# Selection:
.....
Entreprises libérées

Une pseudo autonomie pour mieux développer l’auto exploitation des salariés (publié oct.2016)

Derrière une volonté affichée de libérer les salariés en développant leur autonomie et leur épanouissement au travail se cache une forme d’organisation plus pernicieuse d’auto exploitation et d’auto censure.

En effet la « révolution managériale » des entreprises libérées ne touche pas  au sacro- saint pouvoir du capital, bien au contraire, elle le renforce : non seulement les actionnaires continuent de décider de la répartition de la richesse, et de la stratégie de l’entreprise mais ils  peuvent prendre toute mesure contraire aux intérêts des salariés sans rencontrer d’opposition, du fait de la quasi disparition des syndicats et des institutions représentatives du personnel.

Entreprises libérées Pour Qui ? : Des théoriciens au service des actionnaires

Isaac Getz, professeur en management et psychologie a publié un ouvrage qualifié tantôt de « bible », tantôt de « petit livre rouge ». « Liberté & cie : Quand la liberté des salariés fait le succès des entreprises » (Fayard 2012).

 « Isaac Getz, l’homme qui libère les patrons
Dans l’hôtel au design discret où il donne ses rendez-vous dans les beaux quartiers du VIe arrondissement, ce professeur en management et psychologie converse, une tasse de thé vert japonais à la main, avec les plus grands patrons du CAC 40, le directeur des ressources humaines de Michelin ou encore, récemment, un concurrent de Bernard Arnault.
…… « Je reçois 10 mails de chefs d’entreprise par jour. Toutes les deux semaines, une entreprise bascule », assure-t-il, persuadé que « nous sommes à l’aube d’une nouvelle ère du management ». » (article du parisien libéré le 13 mars 2015)

Jean François Zobrist, directeur de FAVI-Le laiton injecté, une des entreprises phares du mouvement, a publié en 2012  » La belle histoire de FAVI ou l’entreprise qui croit que l’homme est bon « . Ses nombreuses interventions dans les médias et  les colloques, en tout genre, l’ont rendu célèbre. Mais Il suffit de se reporter à nos analyses financières sur la Favi, pour comprendre que ce Directeur est d’abord au service des actionnaires, leur assurant de confortables dividendes.
.....
# What you have to do:
Continue the selection from where it stops.
.....
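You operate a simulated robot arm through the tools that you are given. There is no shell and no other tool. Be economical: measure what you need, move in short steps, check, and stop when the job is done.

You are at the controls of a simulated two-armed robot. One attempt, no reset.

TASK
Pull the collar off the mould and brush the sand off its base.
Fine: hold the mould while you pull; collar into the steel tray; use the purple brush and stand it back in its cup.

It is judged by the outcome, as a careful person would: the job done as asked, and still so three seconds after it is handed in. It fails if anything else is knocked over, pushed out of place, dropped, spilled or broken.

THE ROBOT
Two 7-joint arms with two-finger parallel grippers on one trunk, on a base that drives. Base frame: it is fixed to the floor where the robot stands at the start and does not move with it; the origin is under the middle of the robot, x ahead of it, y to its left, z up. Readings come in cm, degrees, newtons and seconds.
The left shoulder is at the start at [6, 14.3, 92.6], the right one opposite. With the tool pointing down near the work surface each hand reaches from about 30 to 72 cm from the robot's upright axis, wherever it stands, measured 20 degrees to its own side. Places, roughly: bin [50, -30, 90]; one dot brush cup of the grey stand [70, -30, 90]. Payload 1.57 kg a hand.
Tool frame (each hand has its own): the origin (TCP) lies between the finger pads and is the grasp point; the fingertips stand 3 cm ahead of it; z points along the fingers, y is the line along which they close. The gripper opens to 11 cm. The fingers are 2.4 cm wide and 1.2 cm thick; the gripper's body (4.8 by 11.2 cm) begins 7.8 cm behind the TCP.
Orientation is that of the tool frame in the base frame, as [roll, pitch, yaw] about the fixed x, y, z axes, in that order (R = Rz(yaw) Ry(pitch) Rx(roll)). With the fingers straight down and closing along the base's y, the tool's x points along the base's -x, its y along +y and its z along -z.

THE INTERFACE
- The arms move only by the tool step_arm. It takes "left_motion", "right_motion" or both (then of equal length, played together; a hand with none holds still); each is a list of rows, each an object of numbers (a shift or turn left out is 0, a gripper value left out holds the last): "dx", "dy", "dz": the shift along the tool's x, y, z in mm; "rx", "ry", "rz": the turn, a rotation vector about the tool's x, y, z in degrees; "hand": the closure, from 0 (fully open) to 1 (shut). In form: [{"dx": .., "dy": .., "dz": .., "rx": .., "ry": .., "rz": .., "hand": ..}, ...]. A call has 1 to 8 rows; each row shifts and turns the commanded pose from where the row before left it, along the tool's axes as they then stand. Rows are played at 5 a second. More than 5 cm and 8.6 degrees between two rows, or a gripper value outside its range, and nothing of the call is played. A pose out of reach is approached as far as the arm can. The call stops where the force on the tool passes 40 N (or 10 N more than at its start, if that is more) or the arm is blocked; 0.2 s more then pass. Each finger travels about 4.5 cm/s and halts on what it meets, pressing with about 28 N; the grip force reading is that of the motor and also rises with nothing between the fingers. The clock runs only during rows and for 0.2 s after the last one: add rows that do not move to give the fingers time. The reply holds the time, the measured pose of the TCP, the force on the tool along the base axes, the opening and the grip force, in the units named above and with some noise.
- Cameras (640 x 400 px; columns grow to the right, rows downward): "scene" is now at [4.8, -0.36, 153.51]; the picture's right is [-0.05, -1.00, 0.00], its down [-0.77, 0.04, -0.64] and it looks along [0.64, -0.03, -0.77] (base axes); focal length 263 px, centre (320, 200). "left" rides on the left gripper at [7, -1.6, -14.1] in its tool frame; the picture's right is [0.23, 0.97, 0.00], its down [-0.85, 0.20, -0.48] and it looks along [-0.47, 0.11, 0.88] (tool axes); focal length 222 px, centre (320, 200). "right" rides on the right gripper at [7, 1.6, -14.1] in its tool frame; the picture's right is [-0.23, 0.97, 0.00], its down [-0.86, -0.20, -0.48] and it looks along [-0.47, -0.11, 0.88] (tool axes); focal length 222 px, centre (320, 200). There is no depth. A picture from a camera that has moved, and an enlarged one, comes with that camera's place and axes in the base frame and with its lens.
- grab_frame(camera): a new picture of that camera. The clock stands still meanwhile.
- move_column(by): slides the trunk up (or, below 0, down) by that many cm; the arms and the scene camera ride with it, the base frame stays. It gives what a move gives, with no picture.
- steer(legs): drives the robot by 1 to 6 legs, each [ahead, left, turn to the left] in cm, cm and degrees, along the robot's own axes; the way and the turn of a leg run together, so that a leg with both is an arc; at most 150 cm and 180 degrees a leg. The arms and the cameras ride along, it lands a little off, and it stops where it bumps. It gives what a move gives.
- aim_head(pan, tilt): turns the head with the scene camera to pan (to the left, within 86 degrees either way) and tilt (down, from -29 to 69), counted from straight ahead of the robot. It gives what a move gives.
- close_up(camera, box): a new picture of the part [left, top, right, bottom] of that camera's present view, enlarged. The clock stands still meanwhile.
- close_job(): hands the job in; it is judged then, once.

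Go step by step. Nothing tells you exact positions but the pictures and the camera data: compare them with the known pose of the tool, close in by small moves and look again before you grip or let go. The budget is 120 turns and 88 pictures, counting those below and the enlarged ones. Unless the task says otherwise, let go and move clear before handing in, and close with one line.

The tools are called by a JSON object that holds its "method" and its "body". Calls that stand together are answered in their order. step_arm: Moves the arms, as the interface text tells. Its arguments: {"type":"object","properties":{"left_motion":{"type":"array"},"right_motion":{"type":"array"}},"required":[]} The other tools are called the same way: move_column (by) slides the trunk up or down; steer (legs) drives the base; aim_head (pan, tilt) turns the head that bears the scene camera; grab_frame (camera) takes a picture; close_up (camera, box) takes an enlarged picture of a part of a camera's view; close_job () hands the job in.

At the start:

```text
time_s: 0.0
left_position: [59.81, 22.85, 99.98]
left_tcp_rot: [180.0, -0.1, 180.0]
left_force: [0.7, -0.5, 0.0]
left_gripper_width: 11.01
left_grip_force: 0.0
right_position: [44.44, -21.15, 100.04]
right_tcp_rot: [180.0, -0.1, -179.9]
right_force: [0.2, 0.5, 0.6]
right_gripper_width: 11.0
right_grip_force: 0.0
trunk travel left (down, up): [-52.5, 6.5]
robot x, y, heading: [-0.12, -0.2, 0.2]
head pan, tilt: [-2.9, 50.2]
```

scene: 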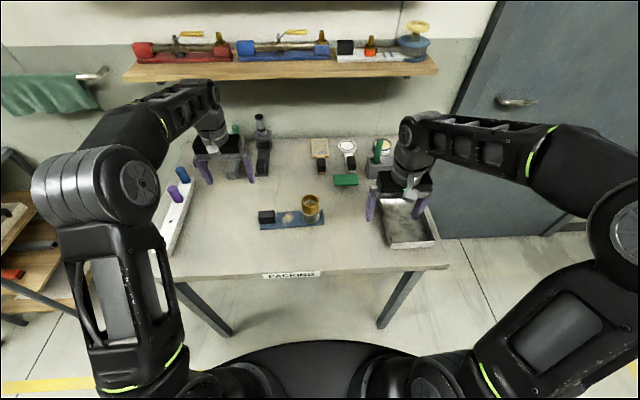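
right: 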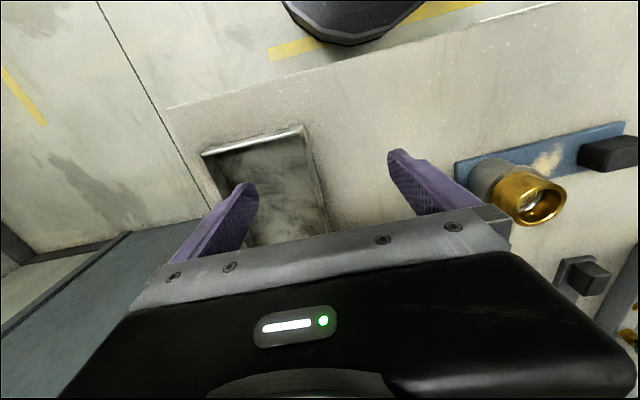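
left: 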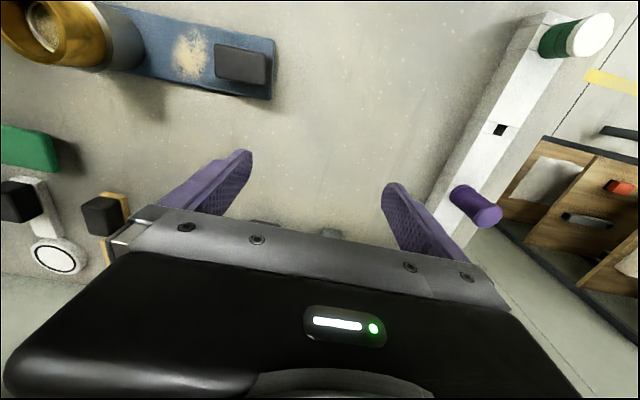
.....
# The response:
Alexandre GERARD, chef d’entreprise  de Chronoflex, récemment converti à la libération en est aussi devenu des plus fervents zélateurs. Avec beaucoup d’émotion, il expose les bienfaits pour tous de ce nouveau mode et notamment son célèbre tour du monde. Mais,  resté  actionnaire à 90%, il était face à telle situation d’endettement qu’il semble bien que seule la notoriété pouvait le sauver (voir notre analyse).

Emmanuel DRUON, est  l’actionnaire unique de Pocheco, très médiatisé grâce au film « Demain » et l’auteur de nombreux ouvrages,  mais sa culture du secret laisse planer des doutes sur la sincérité des objectifs réellement poursuivis (voir notre analyse)

Des entreprises libérées comment ? : Une reprise de vieilles méthodes

Des principes soi-disant novateurs

La nouvelle organisation consiste en une inversion de la pyramide hiérarchique avec la suppression des cadres intermédiaires, obstacles au bonheur des salariés : ceux-ci deviennent libres d’organiser du travail, de choisir du leader, de décider de leurs horaires, des modes de rémunération, des recrutements ou des licenciements.
Mais si l’autorité des cadres disparait, le pouvoir discrétionnaire de l’actionnaire, lui, n’est nullement remis en cause.

S’inspirant de vieilles recettes managériales

Dans les années 70, après les évènements de mai 68 et l’épuisement des méthodes tayloristes du travail, de nouvelles formes de management avaient vu le jour, faisant aussi la une des médias, avec comme principe la revalorisation du travail manuel : ce fut la belle époque des cercles de qualité, des équipes autonomes et des horaires flexibles. L’objectif affiché était de redonner à l’homme le sens du travail et des responsabilités,  mais le véritable but était l’amélioration de  la productivité et des bénéfices.

Un soutien des grands médias

Un encensement tous azimuts

Sous le titre « Le bonheur au travail » , une émission de Arte du 24 février 2015, glorifie ces entreprises qui ont osé redonné du pouvoir aux salariés et supprimé les cadres intermédiaires, à partir des exemples d de la biscuiterie Poult de la fonderie Favi, en passant par le nantais Chronoflex ou encore le groupe de textile Gore

Sous le titre « Quand les entreprises n’ont plus de patron », le  Grand format du JT de 20h de FR 2 du 22 mai 2016 reprend aussi les mêmes exemples, en insistant sur l’absence de hiérarchie, la liberté des  employés quant à  l’organisation et les horaires.

Très curieusement, les émissions se réfèrent toujours aux mêmes exemples .Par contre, Michelin n’est jamais cité et pourtant les dirigeants se sont convertis aux principes de l’entreprise libérée. La réputation de ce groupe qui a fermé sans le moindre scrupule plusieurs sites ou filiales bénéficiaires pourrait bien ternir la notion d’entreprise libérée.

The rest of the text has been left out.